PASSAGE:
· · · ·

Thanks for having me today, Dog, I think before we dive deeper into the property sector specifically, I would love to take a step back to think about why you have such set of policy right now and how this policy is rolled out. I think potentially the policy trigger was probably multifolds. Over the summer, we have experienced a lot more troubled headlines about fiscal conditions in China as well as the unemployment issue, not mentioning the property sector that mentioned has always been on top of investor's mind and is running on a weaker momentum. So putting all this together, I think the economy does need an additional set of policy boosts to stabilize, and that's why we had such a great concerted effort from the policy maker to stabilize the growth momentum. And more specifically in terms of how the policy has been delivered in the property sector, I think that all goes back to the political pivot where they mentioned about stopping the decline of the sector and stabilize it. So following through with that, we have seen a lot more policy coming out from both supply and demand side. On the supply side, they're basically trying to reduce supplies by stopping new construction and digest excessive inventories. And on the demand side, definitely more relaxation of the previous restrictive policies to stimulate domestic demand.

So what is your sense in terms of the time that it's going to take. And I know some of them have not even been rolled out yet. I mean, but do you have a sense of how long it will take for these policies to have a significant impact.

· · · ·

DATA:
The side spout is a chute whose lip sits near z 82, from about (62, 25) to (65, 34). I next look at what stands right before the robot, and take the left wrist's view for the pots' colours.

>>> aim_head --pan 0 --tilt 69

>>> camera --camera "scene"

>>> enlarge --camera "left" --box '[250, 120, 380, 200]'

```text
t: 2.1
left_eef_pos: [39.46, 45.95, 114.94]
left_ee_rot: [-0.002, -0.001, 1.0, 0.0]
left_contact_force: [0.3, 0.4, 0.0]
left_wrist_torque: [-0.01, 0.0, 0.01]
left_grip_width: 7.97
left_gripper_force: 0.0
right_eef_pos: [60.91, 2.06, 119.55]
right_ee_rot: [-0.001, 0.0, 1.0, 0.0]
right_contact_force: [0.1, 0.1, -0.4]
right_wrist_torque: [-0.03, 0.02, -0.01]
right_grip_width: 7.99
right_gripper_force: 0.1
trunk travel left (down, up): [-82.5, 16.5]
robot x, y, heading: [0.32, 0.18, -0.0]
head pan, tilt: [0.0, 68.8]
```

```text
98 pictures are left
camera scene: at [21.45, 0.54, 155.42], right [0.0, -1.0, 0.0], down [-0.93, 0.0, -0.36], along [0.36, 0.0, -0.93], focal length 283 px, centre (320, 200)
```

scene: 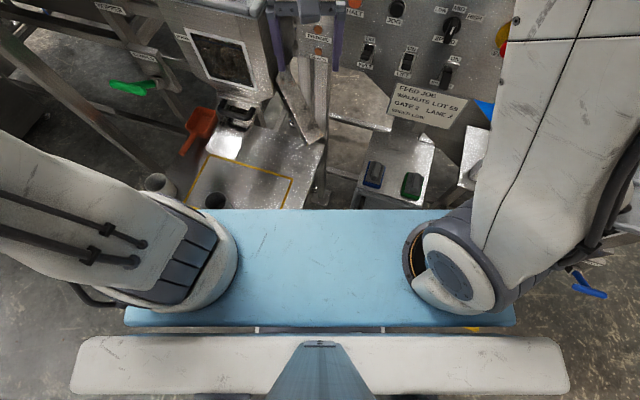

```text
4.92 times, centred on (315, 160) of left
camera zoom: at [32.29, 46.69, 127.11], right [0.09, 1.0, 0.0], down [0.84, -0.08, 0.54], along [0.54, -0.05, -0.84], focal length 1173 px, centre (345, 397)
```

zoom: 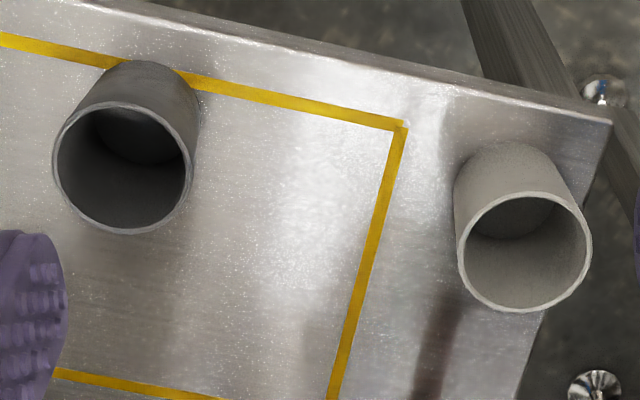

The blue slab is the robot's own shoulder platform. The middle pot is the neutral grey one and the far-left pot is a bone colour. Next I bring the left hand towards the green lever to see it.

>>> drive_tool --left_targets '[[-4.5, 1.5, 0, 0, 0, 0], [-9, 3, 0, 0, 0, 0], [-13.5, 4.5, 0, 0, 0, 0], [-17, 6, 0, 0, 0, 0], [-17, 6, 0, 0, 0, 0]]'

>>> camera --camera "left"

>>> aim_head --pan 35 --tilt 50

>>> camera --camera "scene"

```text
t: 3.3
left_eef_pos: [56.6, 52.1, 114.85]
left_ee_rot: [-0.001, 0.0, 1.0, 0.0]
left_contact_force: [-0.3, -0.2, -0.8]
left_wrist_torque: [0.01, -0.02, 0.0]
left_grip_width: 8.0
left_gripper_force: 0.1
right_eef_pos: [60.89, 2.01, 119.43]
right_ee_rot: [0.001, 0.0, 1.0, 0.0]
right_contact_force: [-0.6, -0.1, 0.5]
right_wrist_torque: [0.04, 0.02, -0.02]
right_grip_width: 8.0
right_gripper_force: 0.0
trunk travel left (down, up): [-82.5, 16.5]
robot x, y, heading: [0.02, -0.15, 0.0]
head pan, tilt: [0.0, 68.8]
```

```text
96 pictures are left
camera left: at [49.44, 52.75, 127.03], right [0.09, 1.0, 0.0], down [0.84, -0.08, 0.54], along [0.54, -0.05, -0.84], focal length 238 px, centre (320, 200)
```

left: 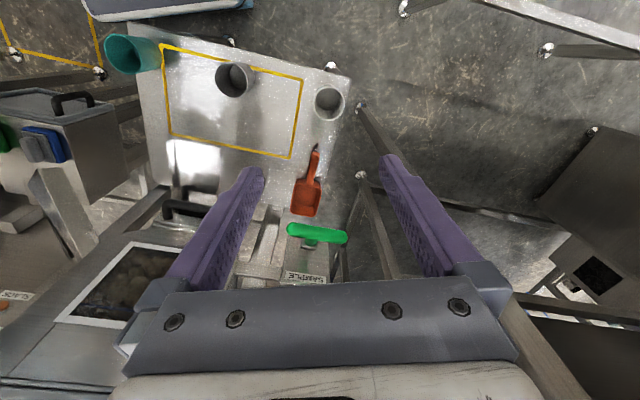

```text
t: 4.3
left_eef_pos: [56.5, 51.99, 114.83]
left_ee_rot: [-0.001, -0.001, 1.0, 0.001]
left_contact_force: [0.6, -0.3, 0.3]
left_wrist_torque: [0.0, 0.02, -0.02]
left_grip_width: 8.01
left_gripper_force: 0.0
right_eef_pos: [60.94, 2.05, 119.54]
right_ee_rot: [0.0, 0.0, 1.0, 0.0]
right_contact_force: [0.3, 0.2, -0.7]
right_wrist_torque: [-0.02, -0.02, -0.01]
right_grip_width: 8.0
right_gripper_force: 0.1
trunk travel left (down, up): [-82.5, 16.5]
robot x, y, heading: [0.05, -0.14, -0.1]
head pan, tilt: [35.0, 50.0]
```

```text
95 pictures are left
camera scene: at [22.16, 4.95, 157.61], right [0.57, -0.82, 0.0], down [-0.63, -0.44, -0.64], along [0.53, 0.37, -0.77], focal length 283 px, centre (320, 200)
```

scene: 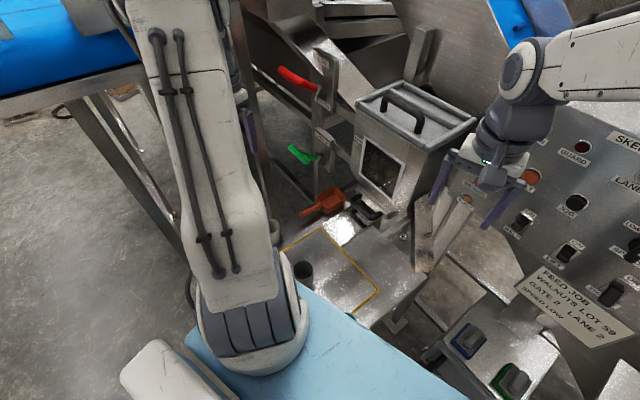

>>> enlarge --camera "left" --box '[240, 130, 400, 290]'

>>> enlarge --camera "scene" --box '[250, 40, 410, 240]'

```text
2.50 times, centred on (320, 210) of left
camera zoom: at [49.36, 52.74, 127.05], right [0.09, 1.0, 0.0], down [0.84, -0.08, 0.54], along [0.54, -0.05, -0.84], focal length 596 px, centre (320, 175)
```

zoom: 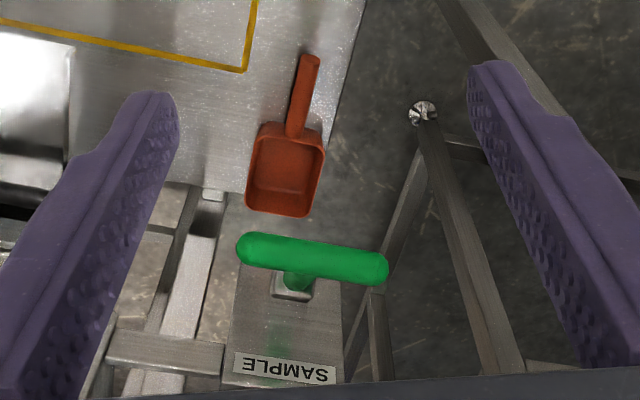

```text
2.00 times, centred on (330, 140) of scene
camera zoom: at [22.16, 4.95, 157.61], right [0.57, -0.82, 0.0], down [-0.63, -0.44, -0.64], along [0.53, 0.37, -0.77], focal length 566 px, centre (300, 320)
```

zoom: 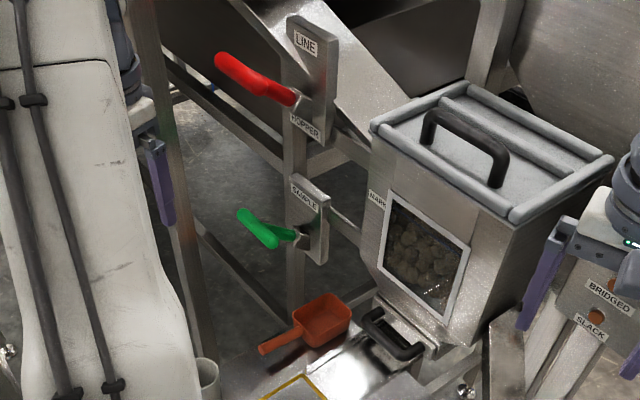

· · · ·

WORK INSTRUCTIONS: Cite the passage exactly. Begin with "So what is your" and finish with "a significant impact.".

WRITTEN RESPONSE:
So what is your sense in terms of the time that it's going to take. And I know some of them have not even been rolled out yet. I mean, but do you have a sense of how long it will take for these policies to have a significant impact.